Aim.
Read the data and repeat all of it exactly. The answer is a JSON array that holds each line as a string and skips blank lines.

* START *

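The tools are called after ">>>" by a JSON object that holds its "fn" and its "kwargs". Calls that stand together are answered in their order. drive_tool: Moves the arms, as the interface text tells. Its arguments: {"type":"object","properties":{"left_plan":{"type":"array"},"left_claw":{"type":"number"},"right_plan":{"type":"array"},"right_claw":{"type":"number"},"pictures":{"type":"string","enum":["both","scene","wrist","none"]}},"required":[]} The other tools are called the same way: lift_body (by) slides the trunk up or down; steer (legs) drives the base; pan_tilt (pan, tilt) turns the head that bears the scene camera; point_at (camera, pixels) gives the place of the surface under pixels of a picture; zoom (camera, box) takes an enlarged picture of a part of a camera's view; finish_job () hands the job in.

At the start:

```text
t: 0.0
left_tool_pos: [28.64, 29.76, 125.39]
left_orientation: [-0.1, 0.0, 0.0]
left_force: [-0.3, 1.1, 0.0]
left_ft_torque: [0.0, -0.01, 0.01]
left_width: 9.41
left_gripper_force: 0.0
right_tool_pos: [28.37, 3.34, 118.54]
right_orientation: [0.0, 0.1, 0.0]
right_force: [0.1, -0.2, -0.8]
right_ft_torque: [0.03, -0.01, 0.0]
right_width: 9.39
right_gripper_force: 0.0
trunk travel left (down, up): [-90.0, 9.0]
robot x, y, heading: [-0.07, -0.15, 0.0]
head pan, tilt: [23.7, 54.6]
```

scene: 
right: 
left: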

* END *

Solution.
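[
  "The tools are called after \">>>\" by a JSON object that holds its \"fn\" and its \"kwargs\". Calls that stand together are answered in their order. drive_tool: Moves the arms, as the interface text tells. Its arguments: {\"type\":\"object\",\"properties\":{\"left_plan\":{\"type\":\"array\"},\"left_claw\":{\"type\":\"number\"},\"right_plan\":{\"type\":\"array\"},\"right_claw\":{\"type\":\"number\"},\"pictures\":{\"type\":\"string\",\"enum\":[\"both\",\"scene\",\"wrist\",\"none\"]}},\"required\":[]} The other tools are called the same way: lift_body (by) slides the trunk up or down; steer (legs) drives the base; pan_tilt (pan, tilt) turns the head that bears the scene camera; point_at (camera, pixels) gives the place of the surface under pixels of a picture; zoom (camera, box) takes an enlarged picture of a part of a camera's view; finish_job () hands the job in.",
  "At the start:",
  "```text",
  "t: 0.0",
  "left_tool_pos: [28.64, 29.76, 125.39]",
  "left_orientation: [-0.1, 0.0, 0.0]",
  "left_force: [-0.3, 1.1, 0.0]",
  "left_ft_torque: [0.0, -0.01, 0.01]",
  "left_width: 9.41",
  "left_gripper_force: 0.0",
  "right_tool_pos: [28.37, 3.34, 118.54]",
  "right_orientation: [0.0, 0.1, 0.0]",
  "right_force: [0.1, -0.2, -0.8]",
  "right_ft_torque: [0.03, -0.01, 0.0]",
  "right_width: 9.39",
  "right_gripper_force: 0.0",
  "trunk travel left (down, up): [-90.0, 9.0]",
  "robot x, y, heading: [-0.07, -0.15, 0.0]",
  "head pan, tilt: [23.7, 54.6]",
  "```",
  "scene: ",
  "right: ",
  "left:"
]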